The customers also wanted to understand better how marketing automation fits into their overall architecture and how it affected security, user experience, infrastructure, and data flow. I realized that we needed team members with technical expertise beyond Marketo, experts in Salesforce, Adobe, and Microsoft Dynamic. To do this, we launched an Integration Practice.
Creating the Digital Marketing and Integration practices was not to increase service revenue but to increase our interaction with CMO/CIO/CTOs. And guess what? Our efforts expanded license deals and earned us our first million-dollar service deal!
Another outcome from listening to both CMOs and CIOs talk about their concerns was learning about their lack of knowledge around marketing automation. They viewed this knowledge gap as holding them back – and it definitely was keeping us from getting the deal. So we expanded our educational resources to include a renewable user training offering and added a certification program for partners and customers. As a result, people felt accomplished and confident, and they viewed Marketo as a trusted partner.
Customer experience is crucial to success in business, but we often forget that there are different types of customers we serve. Our employees, supervisors, and other leadership members are also “customers” for the work provided by you – they need your output and leadership to fulfill their part of the organization’s mission and vision.
Partnerships grow when you show you are committed, when you decide one day to set aside your priorities and really listen to the other person. This is the long game that many start-ups miss, resulting in tensions and avoidable mistakes that can cause delays in growth and business failure. Genuinely listening to your team and customers is a lengthy and committed process that elevates customer experience and fosters employee engagement. And, as my experience at Marketo illustrates, it can really pay off.
Listening Elevates Teamwork
Everyone is responsible for the customer experience (CX), and that starts within your company itself. The first thing you need to do is listen to your internal customers: your team.
Creating an atmosphere where employees feel safe and confident in expressing themselves is vital to creating a place where you get actionable feedback. If people feel like their experiences are not valued by their employees, they don’t bother giving them. This robs you of the information you need to make their work easier and, ultimately, more profitable for you.
Listen to your team and focus on quality interactions. Give customer-facing team members a deep understanding of the customer. Show them how to inspire confidence and understand customer challenges with tailored messages and approaches. Over-communicate every message so that your team’s experience will blossom out to external customers. Change the workflow if you have to, but strive to improve the communication process at every customer touchpoint. If you don’t have a communication protocol, build it now.

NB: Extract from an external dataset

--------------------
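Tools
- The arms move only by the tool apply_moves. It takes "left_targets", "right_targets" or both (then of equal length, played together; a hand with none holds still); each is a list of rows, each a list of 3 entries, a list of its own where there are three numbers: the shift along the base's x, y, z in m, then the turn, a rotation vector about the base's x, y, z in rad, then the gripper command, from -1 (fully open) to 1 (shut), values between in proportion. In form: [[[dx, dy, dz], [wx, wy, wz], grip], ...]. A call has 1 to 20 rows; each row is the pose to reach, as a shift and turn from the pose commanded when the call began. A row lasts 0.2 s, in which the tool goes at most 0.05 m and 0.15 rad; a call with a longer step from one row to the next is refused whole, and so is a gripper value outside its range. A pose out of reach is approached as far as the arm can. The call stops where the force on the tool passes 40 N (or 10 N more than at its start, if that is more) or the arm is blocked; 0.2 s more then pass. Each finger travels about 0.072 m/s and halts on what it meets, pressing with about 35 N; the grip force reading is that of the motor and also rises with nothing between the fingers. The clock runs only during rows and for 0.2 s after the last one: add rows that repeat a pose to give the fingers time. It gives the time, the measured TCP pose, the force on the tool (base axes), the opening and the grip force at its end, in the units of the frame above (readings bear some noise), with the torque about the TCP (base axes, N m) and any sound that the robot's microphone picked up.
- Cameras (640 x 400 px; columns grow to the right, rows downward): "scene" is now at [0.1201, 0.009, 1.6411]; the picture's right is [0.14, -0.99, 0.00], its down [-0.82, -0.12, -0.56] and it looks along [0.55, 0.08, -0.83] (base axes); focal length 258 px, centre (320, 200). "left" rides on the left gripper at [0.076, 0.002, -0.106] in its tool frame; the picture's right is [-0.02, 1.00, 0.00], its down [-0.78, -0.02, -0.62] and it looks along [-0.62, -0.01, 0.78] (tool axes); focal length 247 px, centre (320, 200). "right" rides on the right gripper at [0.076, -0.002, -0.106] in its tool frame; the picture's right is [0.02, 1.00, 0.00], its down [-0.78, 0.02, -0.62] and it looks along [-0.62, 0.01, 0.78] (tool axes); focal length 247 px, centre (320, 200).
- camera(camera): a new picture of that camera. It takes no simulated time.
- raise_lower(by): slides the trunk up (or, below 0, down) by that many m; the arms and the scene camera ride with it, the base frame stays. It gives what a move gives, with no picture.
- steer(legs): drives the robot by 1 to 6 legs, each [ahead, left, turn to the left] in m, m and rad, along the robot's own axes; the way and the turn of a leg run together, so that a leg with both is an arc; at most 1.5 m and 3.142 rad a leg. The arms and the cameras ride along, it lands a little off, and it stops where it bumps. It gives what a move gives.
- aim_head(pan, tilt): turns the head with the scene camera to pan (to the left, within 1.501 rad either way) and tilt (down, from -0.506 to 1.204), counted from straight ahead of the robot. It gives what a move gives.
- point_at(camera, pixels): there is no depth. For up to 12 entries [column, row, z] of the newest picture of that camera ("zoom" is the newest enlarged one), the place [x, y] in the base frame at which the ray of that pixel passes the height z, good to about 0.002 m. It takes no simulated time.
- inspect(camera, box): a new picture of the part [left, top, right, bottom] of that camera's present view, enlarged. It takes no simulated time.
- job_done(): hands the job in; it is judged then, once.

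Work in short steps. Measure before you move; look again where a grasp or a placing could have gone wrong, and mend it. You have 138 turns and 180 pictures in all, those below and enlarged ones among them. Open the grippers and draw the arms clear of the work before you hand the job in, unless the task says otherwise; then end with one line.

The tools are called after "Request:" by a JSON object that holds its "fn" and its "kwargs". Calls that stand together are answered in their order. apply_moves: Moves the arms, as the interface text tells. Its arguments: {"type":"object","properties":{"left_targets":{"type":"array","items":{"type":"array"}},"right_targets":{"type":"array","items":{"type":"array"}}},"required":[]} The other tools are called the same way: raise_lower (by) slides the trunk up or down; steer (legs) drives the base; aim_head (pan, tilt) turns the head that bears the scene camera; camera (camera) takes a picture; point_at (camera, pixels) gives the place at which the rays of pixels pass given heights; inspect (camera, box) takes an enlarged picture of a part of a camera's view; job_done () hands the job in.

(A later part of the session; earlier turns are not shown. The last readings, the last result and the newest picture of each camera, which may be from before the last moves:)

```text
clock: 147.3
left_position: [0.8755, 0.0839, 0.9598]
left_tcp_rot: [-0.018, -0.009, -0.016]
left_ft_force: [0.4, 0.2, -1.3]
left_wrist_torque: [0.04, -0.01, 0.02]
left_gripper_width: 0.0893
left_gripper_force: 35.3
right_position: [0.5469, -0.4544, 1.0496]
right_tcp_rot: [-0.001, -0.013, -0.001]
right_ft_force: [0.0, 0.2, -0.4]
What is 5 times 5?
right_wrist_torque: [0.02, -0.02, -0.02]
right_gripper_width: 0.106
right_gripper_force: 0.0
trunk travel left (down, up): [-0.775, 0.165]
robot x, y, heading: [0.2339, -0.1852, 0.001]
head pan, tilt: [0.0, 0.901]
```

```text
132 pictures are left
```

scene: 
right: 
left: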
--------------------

Understanding the Voice of Your Customer
Customers are loyal. They talk about their experience with others. If you’ve done it right, they feel understood, valued, and heard. They feel joy working with you, choosing you, buying your products, experiencing your services, and investing their time with you. There’s an emotional connection. They trust you.
To gain that trust and keep it, you must really listen to what customers have to say. Listening technology, social media monitoring, surveys, monitoring customer reviews, and market segmentation are all ways you can understand the voice of your customer. Nothing, however, beats an actual conversation. Build confidence through content that uses the customer’s language. Share notes from customer conversations across your sales and marketing team. Help your teams and team members learn from each other and enable one another to deliver a great customer experience.
Listening to the Process
If I were to start my start-up journey again, I would pack differently. I would add listening training into the mix and encourage sharing of customer feedback across the company. One of the biggest obstacles is not pausing, listening, learning, or reflecting.
Most people would agree that customer success starts with our understanding of the customer. So, whose job is this? The obvious answer is the customer success team. But pinning CX on one department is a limited worldview. The customer sees far more than what we show them. They see our values in one-on-one conversations. They learn about our mission through the causes we support. They experience our brand in our boards of directors’ decisions and whether they feel valued and heard. Are you making choices that embody the mission and vision and communicate the value of all of your customers, including your employees?
Customer experience is at the core of every successful company, and it is everyone’s responsibility. To ensure that CX is both positive and lasting, you must nurture effective two-way communications with both the customers and the teams within your own company.